Some of the finest players to grace a rugby pitch have made icons of themselves in New Zealand-Australia matches, such as in 2000 when late All Blacks legend Jonah Lomu scored a match-winning try in injury time in Sydney to cap off what some media members and journalists later dubbed “the greatest Test ever played.” 

Still, a generation of Australian rugby players have grown up without knowing what it’s like to experience a Bledisloe Cup triumph—who has won two World Cup titles since the Wallabies last won a series against the All Blacks—as New Zealand has proven itself to largely be the dominant force of international rugby over the past two decades. 

However, due to some recent and well-publicized cracks in the Kiwis armor, 2022’s edition of the competition could be Australia’s best chance in years, maybe even decades, to finally get over the hump once again against its noisy neighbor.

New Zealand

Current world rank: Fourth

Rugby Championship position: First

The lowdown: Things are starting to look up for New Zealand rugby right now. Of course, that sentence is very much relative—the All Blacks are still amid one of the worst runs of form in their history. They have not won consecutive matches since November of last year while on a slide of six defeats in nine tests, a shocking stretch for the national team. 

New Zealand’s current position of fourth in the World Rugby Rankings would’ve been the worst in its history a month ago, until Argentina shockingly beat the All Blacks last month on their own turf for the first time ever to send them down to fifth temporarily. Still, even after all of that adversity, and with a coach in Ian Foster that has critics breathing down his neck following just about every match, New Zealand is exactly where it wants to be right now in The Rugby Championship. 
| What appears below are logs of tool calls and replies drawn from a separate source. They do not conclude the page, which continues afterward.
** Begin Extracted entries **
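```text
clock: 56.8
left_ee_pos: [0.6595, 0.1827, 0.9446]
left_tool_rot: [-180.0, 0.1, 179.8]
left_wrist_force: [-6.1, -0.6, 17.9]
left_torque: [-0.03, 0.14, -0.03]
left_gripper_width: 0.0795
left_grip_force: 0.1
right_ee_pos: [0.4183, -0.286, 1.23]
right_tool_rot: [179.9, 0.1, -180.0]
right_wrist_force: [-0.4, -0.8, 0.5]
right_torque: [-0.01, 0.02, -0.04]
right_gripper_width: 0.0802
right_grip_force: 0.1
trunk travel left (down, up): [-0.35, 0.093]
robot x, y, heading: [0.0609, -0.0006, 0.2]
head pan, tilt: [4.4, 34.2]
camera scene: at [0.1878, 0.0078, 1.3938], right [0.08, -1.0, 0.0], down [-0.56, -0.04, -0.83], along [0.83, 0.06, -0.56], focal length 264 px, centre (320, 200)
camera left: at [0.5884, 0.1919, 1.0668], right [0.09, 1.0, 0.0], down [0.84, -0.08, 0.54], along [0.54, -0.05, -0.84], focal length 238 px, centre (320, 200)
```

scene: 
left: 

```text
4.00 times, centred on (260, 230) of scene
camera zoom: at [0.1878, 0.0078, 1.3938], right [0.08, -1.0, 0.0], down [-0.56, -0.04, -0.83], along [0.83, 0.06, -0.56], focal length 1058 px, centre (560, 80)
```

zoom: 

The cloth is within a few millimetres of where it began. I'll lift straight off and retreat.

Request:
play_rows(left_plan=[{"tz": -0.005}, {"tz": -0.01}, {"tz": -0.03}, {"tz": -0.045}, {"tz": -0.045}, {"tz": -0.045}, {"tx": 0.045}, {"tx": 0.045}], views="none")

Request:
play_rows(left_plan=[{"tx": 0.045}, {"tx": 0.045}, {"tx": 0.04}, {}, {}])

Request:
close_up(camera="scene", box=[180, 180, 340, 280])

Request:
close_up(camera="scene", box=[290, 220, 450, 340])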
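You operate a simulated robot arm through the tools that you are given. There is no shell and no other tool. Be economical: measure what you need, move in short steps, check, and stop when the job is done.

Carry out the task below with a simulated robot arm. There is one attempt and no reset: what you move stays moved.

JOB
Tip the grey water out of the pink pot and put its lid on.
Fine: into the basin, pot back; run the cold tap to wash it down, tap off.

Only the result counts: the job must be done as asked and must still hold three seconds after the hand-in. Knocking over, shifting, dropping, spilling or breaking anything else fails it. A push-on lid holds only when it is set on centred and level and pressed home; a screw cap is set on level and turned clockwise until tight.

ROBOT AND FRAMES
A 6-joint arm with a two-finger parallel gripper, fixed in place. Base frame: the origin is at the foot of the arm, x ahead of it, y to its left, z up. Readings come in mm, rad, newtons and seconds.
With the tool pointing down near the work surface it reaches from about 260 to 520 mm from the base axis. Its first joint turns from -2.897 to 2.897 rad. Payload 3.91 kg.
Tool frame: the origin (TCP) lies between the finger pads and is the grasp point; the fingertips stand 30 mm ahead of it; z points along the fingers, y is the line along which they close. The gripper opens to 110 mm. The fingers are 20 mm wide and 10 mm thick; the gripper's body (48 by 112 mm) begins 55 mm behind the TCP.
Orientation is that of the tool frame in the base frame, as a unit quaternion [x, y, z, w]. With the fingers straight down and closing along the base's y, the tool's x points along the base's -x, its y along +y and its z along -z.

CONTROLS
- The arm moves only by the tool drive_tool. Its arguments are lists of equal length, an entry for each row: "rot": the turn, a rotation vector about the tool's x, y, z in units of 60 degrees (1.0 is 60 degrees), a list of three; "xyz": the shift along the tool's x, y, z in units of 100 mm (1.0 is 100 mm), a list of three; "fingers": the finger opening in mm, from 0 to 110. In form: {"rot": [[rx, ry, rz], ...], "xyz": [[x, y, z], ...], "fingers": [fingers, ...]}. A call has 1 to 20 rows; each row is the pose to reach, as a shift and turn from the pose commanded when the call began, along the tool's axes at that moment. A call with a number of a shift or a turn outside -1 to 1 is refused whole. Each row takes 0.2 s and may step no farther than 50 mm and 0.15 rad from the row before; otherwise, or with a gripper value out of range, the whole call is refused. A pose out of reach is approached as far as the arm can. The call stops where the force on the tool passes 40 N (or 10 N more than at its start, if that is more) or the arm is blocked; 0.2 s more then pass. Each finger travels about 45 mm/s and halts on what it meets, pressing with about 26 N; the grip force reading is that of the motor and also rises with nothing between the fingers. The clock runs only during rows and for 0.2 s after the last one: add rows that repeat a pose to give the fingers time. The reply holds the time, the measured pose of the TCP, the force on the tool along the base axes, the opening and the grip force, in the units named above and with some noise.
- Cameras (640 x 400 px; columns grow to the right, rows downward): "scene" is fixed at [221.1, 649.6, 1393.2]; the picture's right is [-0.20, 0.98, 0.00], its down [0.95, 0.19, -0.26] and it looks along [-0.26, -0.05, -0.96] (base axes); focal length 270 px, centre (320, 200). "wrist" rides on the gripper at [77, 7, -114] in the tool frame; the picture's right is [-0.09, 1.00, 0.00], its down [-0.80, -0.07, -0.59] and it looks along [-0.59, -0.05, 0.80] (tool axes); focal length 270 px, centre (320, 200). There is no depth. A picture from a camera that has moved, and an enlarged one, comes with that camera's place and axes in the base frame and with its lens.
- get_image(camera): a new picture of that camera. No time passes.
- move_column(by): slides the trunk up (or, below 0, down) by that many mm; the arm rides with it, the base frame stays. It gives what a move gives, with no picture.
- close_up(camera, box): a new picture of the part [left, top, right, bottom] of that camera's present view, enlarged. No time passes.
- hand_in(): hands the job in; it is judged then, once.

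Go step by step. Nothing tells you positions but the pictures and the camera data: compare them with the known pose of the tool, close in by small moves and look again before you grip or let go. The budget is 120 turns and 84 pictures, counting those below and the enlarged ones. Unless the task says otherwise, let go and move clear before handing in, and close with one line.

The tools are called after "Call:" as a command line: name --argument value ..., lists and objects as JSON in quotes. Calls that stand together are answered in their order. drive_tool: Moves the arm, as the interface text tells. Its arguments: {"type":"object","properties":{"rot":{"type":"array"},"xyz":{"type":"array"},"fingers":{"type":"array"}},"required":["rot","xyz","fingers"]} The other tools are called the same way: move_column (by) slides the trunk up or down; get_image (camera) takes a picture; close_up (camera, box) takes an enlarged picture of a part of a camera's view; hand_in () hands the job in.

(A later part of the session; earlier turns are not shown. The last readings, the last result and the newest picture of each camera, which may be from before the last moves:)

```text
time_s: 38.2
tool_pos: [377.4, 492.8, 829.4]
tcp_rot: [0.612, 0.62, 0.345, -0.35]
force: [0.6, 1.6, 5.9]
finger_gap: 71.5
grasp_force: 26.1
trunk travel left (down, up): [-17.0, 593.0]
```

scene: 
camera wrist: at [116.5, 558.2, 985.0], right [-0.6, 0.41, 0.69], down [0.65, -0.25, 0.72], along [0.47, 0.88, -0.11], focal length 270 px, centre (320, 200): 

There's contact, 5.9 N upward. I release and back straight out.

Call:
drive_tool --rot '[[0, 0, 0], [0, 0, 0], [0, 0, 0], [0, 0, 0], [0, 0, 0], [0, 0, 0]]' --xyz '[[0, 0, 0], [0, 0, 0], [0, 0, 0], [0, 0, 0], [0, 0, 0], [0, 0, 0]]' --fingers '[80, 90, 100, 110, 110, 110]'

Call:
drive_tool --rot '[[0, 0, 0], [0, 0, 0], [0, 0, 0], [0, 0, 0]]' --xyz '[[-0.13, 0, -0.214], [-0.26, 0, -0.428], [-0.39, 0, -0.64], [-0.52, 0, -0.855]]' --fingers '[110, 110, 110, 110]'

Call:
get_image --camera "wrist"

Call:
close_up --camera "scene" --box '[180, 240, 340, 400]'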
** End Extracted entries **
The All Blacks responded to the shock defeat to Los Pumas by pummeling the visitors in 53-3 bonus-point rout this past weekend, a result that—combined with Australia’s defeat to South Africa—saw New Zealand somehow stand alone at the top of the competition standings at 10 points through four games. 

The Rugby Championship will now be won by a two-loss team this year for the first time ever (since Argentina joined the then-Tri Nations in 2012) and the All Blacks are in the driver’s seat to win their fifth title in six appearances, with a hated foe standing in their way of repeating their 2021 championship. 

Embattled captain Sam Cane scored a try in Round 4 in a strong performance under the pressure of potentially losing his armband, while No. 8 Ardie Savea and fly-half Richie Mo’unga each remain two of the best at their positions in the world. The All Blacks still have all sorts of problems to sort out, but at the end of the day, New Zealand will always have the talent on-hand to shift it into a higher gear.

Australia

Current world rank: Eighth

Rugby Championship position: Second

The lowdown: Here’s a trivia question: When was the last time that Australia won both the Bledisloe Cup and the Tri Nations/Rugby Championship in the same year? 

The answer to that is 2001, when World Cup-winning Wallaby fullback Matt Burke scored 32 of his country’s combined 52 points across the two tests to help Australia snatch both titles in a 29-26 thriller in September of that year. Twenty-one years later, the Wallabies have a massive opportunity to repeat the feat, but they must remind themselves not to let critical point-scoring chances slip when they have them. 

A prime example of that came just this past matchweek in the second test against South Africa, where the Wallabies were manhandled in a 24-8 Springboks win just a week after Australia pulled off a 25-17 victory of its own in Adelaide. 

A second win over the Boks would’ve seen the Wallabies at least three points clear of New Zealand with two matches against it to play, but alas, Australia will now have to bring the All Blacks down the hard way—by beating them directly. 

The Wallabies, like they have been for the entirety of The Rugby Championship, are still hampered by the injury bug. Numerous key players will be inactive due to various ailments, while captain Michael Hooper—who hasn’t played in the competition as he focuses on his mental health—was announced by coach Dave Rennie to be out for the Bledisloe Cup, as well. 

However, numerous names have made their mark on the senior team in this year’s Rugby Championship, and if they can put up key performances against the All Blacks, it may drag Australia to glory. 

Watch for Hooper’s replacement, Fraser McReight (who has a competition-best three tries), and the heavy work rate of winger Marika Koroibete, two players that have been integral in keeping the Wallabies in the hunt for their first Rugby Championship crown since 2015.